**** Source excerpt ****

Prioritisation Factors¶
If there are individuals or organisations who are keen to contribute directly to the standard or tools
Related Components¶
Contributors Agreement¶
Summary¶
Used to make sure all contributions to the standard are appropriately licensed, and to manage patent risks.
Conversion Tools¶
Summary¶
Allowing conversion between serialization formats (e.g. CSV -> XML; JSON -> XLS)
Description¶
Data standards often use structured data formats such as JSON or XML to give more flexbility in modelling and to allow validation against schema. Typically, developers prefer to work with structured data formats as they are easier to work with in programs. However, JSON and XML aren’t very human-friendly, and people working with data in many domains prefer to use flat representations of data such as CSV and XLSX spreadsheets, both for publishing and manipulating data. Conversion tools allow conversion between the formats, to allow the standard and developers to retain the benfits of a structured data format and users to continue to be able to engage with the data in a way that they’re comfortable with.
Examples¶
Flatten Tool¶
We maintain Flatten Tool, a Python library and command-line interface for converting data between structured formats like JSON and XML and tabular formats like CSV and XLSX. It can use a standard’s schema to handle data types correctly, to produce human-readable column headings, and to structure tabular data helpfully.
Prioritisation Factors¶
If the standard uses a structured data format, while data publishers and/or users prefer flat representations.
Deprioritisation Factors¶
If the standard uses a data format that is the same as both publishers and users prefer to use
Email List¶
Summary¶
Used to discuss the standard, or announce standard updates.
Description¶
Email lists are a widely-accessible and low-cost way for a group to hold discussions, and many email list providers offer a public archive service so that accountability is maintained. Standards often have a discussion list and a separate announcement list, so that members can choose how involved they want to be. The asynchronous nature of email lists allows users to be involved as regularly or infrequently as they prefer. However, some users are reticent to post to public email lists for fear of appearing foolish or having their words during their learning being recorded.
Prioritisation Factors¶
In the early stages of a standard
If a public archive of discussions is important
If key people in the development of the standard are comfortable with public email lists
Deprioritisation Factors¶
If there is reticence among users about public email lists
Data Aggregator¶
Summary¶
Providing access to all the data shared using the standard.

****

Task
Take up the source excerpt again after its last words.

**** Recorded data ****

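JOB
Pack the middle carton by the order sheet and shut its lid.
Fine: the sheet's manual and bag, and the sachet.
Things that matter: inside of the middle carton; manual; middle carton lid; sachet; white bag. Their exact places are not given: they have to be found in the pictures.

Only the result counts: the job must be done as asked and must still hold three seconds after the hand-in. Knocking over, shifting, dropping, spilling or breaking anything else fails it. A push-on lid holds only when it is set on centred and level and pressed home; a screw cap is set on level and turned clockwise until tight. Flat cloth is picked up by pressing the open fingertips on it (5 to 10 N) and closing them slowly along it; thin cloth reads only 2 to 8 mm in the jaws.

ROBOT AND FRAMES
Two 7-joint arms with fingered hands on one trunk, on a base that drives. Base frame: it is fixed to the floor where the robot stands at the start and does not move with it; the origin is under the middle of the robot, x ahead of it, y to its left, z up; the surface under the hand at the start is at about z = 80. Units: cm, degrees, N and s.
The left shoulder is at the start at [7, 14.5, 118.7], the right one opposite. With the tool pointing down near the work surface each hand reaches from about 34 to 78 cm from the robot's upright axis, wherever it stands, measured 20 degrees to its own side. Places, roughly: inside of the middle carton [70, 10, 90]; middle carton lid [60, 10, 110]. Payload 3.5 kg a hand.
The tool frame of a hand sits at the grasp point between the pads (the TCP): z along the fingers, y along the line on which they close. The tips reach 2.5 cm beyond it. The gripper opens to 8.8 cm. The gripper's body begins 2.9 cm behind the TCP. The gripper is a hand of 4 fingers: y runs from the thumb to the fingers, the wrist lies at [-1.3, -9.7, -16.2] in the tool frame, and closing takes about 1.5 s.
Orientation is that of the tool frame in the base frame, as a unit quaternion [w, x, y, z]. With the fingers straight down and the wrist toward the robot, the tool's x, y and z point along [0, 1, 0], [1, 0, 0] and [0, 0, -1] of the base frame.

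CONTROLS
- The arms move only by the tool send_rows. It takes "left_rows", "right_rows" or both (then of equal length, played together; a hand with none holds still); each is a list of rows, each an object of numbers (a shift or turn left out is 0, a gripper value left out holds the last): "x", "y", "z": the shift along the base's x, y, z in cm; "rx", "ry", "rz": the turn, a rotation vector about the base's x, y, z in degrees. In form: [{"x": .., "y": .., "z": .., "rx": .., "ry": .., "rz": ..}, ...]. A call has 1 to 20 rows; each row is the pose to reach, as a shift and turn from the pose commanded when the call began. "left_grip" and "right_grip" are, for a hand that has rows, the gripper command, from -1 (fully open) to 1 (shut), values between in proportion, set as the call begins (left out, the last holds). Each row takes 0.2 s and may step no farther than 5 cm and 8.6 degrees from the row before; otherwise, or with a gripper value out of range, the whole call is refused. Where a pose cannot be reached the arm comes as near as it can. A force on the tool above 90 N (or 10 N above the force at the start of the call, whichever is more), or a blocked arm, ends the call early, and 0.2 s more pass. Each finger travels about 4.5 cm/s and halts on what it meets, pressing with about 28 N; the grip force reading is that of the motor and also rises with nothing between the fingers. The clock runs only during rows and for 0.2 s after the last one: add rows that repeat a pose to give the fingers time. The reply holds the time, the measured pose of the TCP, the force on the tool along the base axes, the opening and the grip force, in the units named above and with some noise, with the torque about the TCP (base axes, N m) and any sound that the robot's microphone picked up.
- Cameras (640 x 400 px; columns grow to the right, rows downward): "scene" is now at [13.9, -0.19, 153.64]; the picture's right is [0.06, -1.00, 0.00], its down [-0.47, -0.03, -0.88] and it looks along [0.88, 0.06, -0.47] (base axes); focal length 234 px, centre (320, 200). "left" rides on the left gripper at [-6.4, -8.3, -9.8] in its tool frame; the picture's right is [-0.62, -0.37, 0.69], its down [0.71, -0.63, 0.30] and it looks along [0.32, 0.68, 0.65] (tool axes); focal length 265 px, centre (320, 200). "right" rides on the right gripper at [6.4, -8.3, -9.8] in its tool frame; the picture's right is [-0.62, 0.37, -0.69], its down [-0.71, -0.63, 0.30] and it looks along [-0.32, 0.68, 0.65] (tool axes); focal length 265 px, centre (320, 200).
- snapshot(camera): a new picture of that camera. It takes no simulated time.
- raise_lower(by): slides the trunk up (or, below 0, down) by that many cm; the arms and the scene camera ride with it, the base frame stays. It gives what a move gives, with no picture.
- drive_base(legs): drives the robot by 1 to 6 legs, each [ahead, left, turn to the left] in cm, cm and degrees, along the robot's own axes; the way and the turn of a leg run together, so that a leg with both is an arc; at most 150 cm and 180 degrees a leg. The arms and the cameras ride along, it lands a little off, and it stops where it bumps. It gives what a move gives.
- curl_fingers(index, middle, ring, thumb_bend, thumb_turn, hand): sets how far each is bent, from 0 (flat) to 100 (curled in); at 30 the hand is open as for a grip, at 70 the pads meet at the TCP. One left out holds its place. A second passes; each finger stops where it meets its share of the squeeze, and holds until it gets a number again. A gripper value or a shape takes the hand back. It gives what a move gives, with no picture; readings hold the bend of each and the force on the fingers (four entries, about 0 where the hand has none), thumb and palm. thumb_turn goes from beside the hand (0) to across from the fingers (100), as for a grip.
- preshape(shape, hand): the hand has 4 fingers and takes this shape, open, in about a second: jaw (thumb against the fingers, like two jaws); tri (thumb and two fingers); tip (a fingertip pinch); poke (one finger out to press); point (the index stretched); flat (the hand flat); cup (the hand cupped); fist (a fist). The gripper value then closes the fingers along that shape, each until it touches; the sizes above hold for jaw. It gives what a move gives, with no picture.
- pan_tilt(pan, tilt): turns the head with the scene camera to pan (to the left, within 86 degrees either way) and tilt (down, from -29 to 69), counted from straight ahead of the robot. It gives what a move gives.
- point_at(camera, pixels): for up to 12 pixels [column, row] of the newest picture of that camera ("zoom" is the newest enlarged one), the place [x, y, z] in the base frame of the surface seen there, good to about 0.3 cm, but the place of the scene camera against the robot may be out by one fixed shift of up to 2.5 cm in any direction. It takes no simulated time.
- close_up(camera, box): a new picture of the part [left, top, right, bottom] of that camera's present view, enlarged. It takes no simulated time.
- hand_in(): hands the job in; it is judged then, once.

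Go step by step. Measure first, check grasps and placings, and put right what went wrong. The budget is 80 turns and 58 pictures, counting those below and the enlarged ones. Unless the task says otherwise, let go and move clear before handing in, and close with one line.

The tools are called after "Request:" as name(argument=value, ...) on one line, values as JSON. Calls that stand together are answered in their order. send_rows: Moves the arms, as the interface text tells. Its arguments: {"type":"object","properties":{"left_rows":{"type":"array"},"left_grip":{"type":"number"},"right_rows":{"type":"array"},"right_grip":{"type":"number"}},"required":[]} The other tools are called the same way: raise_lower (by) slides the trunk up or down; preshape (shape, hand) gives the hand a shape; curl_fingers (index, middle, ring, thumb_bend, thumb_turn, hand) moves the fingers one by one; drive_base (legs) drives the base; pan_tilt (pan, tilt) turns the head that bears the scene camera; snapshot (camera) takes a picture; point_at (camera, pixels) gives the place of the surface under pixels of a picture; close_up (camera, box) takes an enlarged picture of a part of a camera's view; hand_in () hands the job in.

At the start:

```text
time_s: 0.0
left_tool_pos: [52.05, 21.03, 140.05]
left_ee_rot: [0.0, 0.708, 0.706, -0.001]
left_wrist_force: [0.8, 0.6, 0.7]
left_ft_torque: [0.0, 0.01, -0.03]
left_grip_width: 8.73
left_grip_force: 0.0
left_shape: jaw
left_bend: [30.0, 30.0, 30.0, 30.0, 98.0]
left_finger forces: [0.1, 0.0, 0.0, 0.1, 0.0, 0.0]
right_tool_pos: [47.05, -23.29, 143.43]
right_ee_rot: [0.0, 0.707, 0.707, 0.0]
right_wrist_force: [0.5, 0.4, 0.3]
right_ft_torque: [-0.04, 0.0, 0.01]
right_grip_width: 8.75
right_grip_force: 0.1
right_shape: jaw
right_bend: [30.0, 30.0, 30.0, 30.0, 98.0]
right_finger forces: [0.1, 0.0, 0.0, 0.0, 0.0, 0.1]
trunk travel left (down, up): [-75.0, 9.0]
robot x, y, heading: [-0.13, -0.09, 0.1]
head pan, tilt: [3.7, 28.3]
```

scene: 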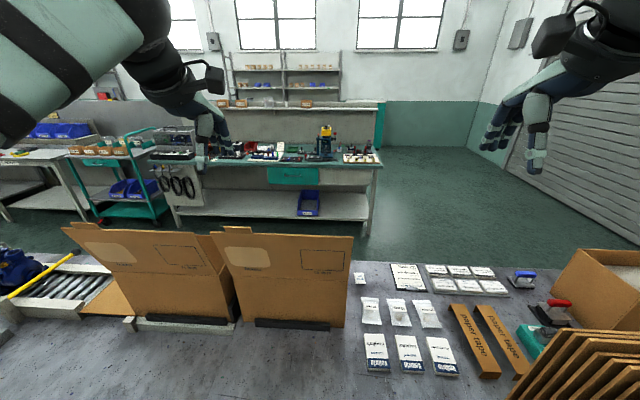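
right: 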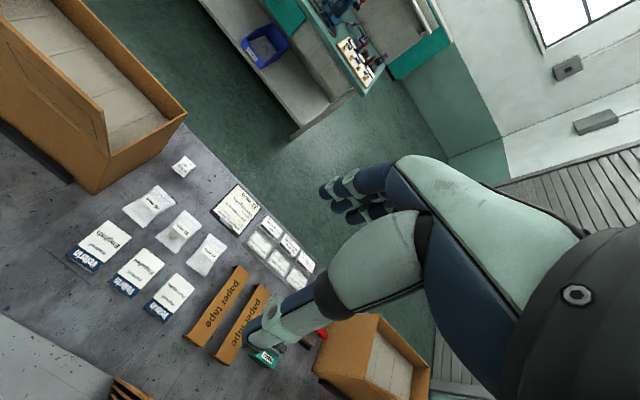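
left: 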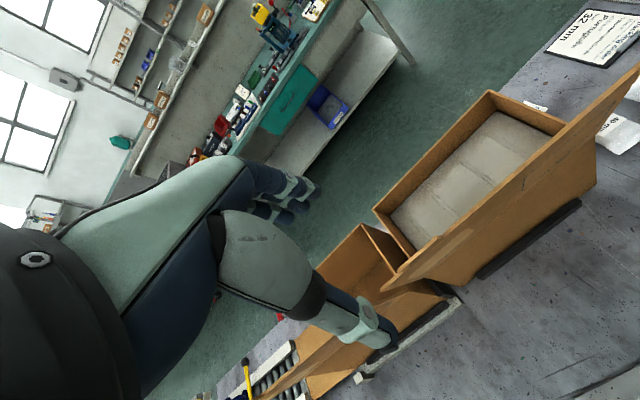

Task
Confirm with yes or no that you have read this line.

****

Exercise result
Description¶
Many standards consider one of the best arguments for standardisation is being able to give examples of applications that become possible when the entire data set can be taken as a whole. A data aggregator brings together some or all of the data being published to the standard and enables users to obtain it as a single data set, removing the first barrier to application development on top of the data set, and encouraging experimentation.
Prioritisation Factors¶
If enough sources of standardised data exist to be usefully aggregated
If having access to the whole data set is meaningful
Deprioritisation Factors¶
If the data cannot meaningfully be considered as a whole
If there are few data sources available, or their use of the standard is divergent enough as to make the data incomparable
Example Data¶
Summary¶
Auto-generated and manually created examples used in tutorials, and for testing the standard.
Description¶
Adopters of the standard and users of the data are often helped by seeing examples of what the data could look like. Example data can often give hints that might be missed by reading documentation, and can be used to set expectations of what data should look like.
Prioritisation Factors¶
If the standard is large or complicated
If adopters or users are often misunderstanding the requirements of the standard or strugging to ‘get it’
Deprioritisation Factors¶
If the standard is intentionally loose
If the standard is rapidly changing
If the standard does not have schema or a field model
FAQs¶
Summary¶
Addressing frequently asked questions from publishers and users.
Description¶
FAQs cover common issues and questions that are asked, and can be used to shape implementers’ thinking very early in their process, addressing misconceptions before too much work happens. They can also be a useful reference resource - common solutions to regular issues can be recorded in a single place.
Prioritisation Factors¶
If a standard helpdesk has sufficient traffic to be able to identify common issues
Deprioritisation Factors¶
If a standard wants to ensure that they are in contact with all implementers from an early stage
Field-level Mapping Template¶
Summary¶
Used when preparing to publish data to cross-walk from existing systems.
Description¶
Field-level mapping is a crucial stage in preparing to publish existing data to a standard. A template gives some structure to the activity, can be shared between colleagues, and gives an opportunity for a standard to provide helpful advice in context.
Prioritisation Factors¶
If publishers are extracting data from existing systems to publish using the standard
Getting Started Documentation¶
Summary¶
User-friendly and filled with examples.
Description¶
The normative documentation for standards is technical, prescise, authoratitive and comprehensive. While this is useful for a reference, the process of learning about a new standard is helped by the same kind of learning resources as any other learning process, including worked examples, guided learning through the standard, and practice materials.
Prioritisation Factors¶
If people who weren’t involved in designing the standard are involved in implementation
Issue Tracker¶
Summary¶
Providing clear public trail for all discussions about changes to the standard.
Description¶
Discussions around changes to data standards and suggestions for improvements often happen in different places - in technical and policy forums, in person, in private chats and elsewhere. An issue tracker provides a single place where such discussions are recorded, and discussion can advance. Later, an issue tracker allows the community to see the rationale behind a decision, allowing discussion to pick up if a change is desired.
Prioritisation Factors¶
If discussions around the standard are happening in multiple places
Helpdesk Email Address¶
Summary¶
Providing a place to ask implementation questions.
Description¶
A helpdesk email address provides an accessible, on-demand, asynchronous way for questions about the standard to be answered. They may go to a single person, or a team may share an inbox and prioritise work accordingly.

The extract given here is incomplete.